EXCERPT TO READ:
** start **
Rapport de l'inspecteur d'académie des Bouches-du-Rhône, novembre 1941
Légende :
Rapport mensuel de l'inspecteur d'académie des Bouches-du-Rhône au préfet régional, 29 novembre 1941
Genre : Image
Type : correspondance officielle
Source : © archives départementales des Bouches-du-Rhône, 76 W 48 Droits réservés
Date document : 29 novembre 1941
Lieu : France - Provence-Alpes-Côte-d'Azur - Bouches-du-Rhône - Marseille
Analyse média
Le rapport de l'inspecteur d'académie pour le mois de novembre 1941 continue de dresser le tableau d'un corps enseignant loyal et dévoué au régime. L'inspecteur d'académie cite en exemple les cérémonies de « Salut au drapeau » organisées dans les écoles primaires en liaison avec la Légion des Combattants. On peut remarquer qu'il met à l'honneur exclusivement des directeurs d'écoles de garçons. Les enseignants qui avaient fait grève en particulier en novembre 1938 sont en passe d'être convertis comme en témoigne un instituteur de Saint Just qui a exécuté avec ses élèves un « Maréchal nous voilà » qui est resté dans les mémoires. L'inspecteur d'académie ne semblant pas avoir le sens de l'humour, il ne peut imaginer qu'un désir pervers de pousser jusqu'au ridicule un chant qui s'y prête a peut-être motivé l'enseignant ?
Les quelques maillons faibles sont signalés du côté de l'enseignement féminin. Une directrice d'école maternelle est sanctionnée pour avoir estimé que ses écoliers étaient encore trop jeunes pour comprendre le discours du maréchal Pétain. L'inspecteur d'académie considère qu'il y a un simple manque de jugement et non une prise de position politique, il sanctionne cependant la directrice. Les professeures du lycée d'Aix manifestent une regrettable « lassitude » devant les réformes. On peut imaginer la teneur réelle des propos en salle des professeurs. Elles ne sont cependant qu'une exception au milieu d'un concert d'approbation.
L'enseignement libre ne suscite pas d'inquiétude. Le maintien d'une inscription séditieuse sur les murs de l'école Villeneuve est à mettre sur le compte de la négligence puisque le fait avait été signalé à la police par l'enseignant qui l'avait constaté. L'inspecteur d'académie ne tient pas à s'interroger sur le double jeu possible de l'enseignant cité.
** end **
SUPPLIED INFORMATION:
** start **
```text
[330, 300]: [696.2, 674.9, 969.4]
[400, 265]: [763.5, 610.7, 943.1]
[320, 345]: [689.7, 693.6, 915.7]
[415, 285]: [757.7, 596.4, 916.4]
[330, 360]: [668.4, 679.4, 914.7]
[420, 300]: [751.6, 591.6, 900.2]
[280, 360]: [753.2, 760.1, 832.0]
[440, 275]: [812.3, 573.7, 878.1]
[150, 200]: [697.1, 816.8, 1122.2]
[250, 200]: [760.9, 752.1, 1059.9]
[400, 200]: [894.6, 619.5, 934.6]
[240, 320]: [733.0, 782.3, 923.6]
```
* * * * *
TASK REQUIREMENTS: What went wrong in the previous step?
** end **
TASK REQUIREMENTS:
(a) Extract from the excerpt to read the words running from "L'enseignement libre ne" to "de l'enseignant cité.".
(b) Supply the part of the excerpt to read that comes after its last sentence.

FINAL RESULTS:
(a)
L'enseignement libre ne suscite pas d'inquiétude. Le maintien d'une inscription séditieuse sur les murs de l'école Villeneuve est à mettre sur le compte de la négligence puisque le fait avait été signalé à la police par l'enseignant qui l'avait constaté. L'inspecteur d'académie ne tient pas à s'interroger sur le double jeu possible de l'enseignant cité.

(b)
Parmi les réformes engagées par le régime, la promotion de l'éducation physique et sportive qui est confiée à une nouvelle catégorie d'enseignants : les Maîtres d'Education Générale. Le caractère flou de cette nouvelle discipline qui comprenait aussi des activités de découvertes et d'éveil ne décourage pas les enseignants du lycée Mignet d'Aix. Au lycée Longchamp de Marseille, une professeure est félicitée pour son zèle à enseigner à ses élèves « la valeur éternelle » de la devise Travail, Faille, Patrie et à enseigner aux filles leurs devoirs tels que l'entend le régime.
Dans son discours du 13 octobre 1941, le maréchal Pétain avait exhorté les écoliers à se montrer « francs et loyaux ». Des ligues de loyautés censées émanées spontanément des élèves devaient se créer dans les classes et adopter une charte de bonne conduite supposant l’autosurveillance et l'émulation des enfants. L'initiative a plus de succès semble-t-il dans les écoles primaires que dans les lycées puisque seul le lycée Saint Charles est mentionné. Cet établissement s'était déjà distingué dans l'organisation d'une des premières cérémonies de « Salut au drapeau » en janvier 1941
Auteure : Sylvie Orsoni
Contexte historique
Comme dans ces précédents rapports, l'inspecteur d'académie assure le préfet du bon comportement global des enseignants des Bouches-du-Rhône. Il minimise les incidents dans lesquels il refuse de voir des manifestations discrètes de contestation. Souci de protéger ses troupes ou de protéger son image de fonctionnaire zélé et efficace ?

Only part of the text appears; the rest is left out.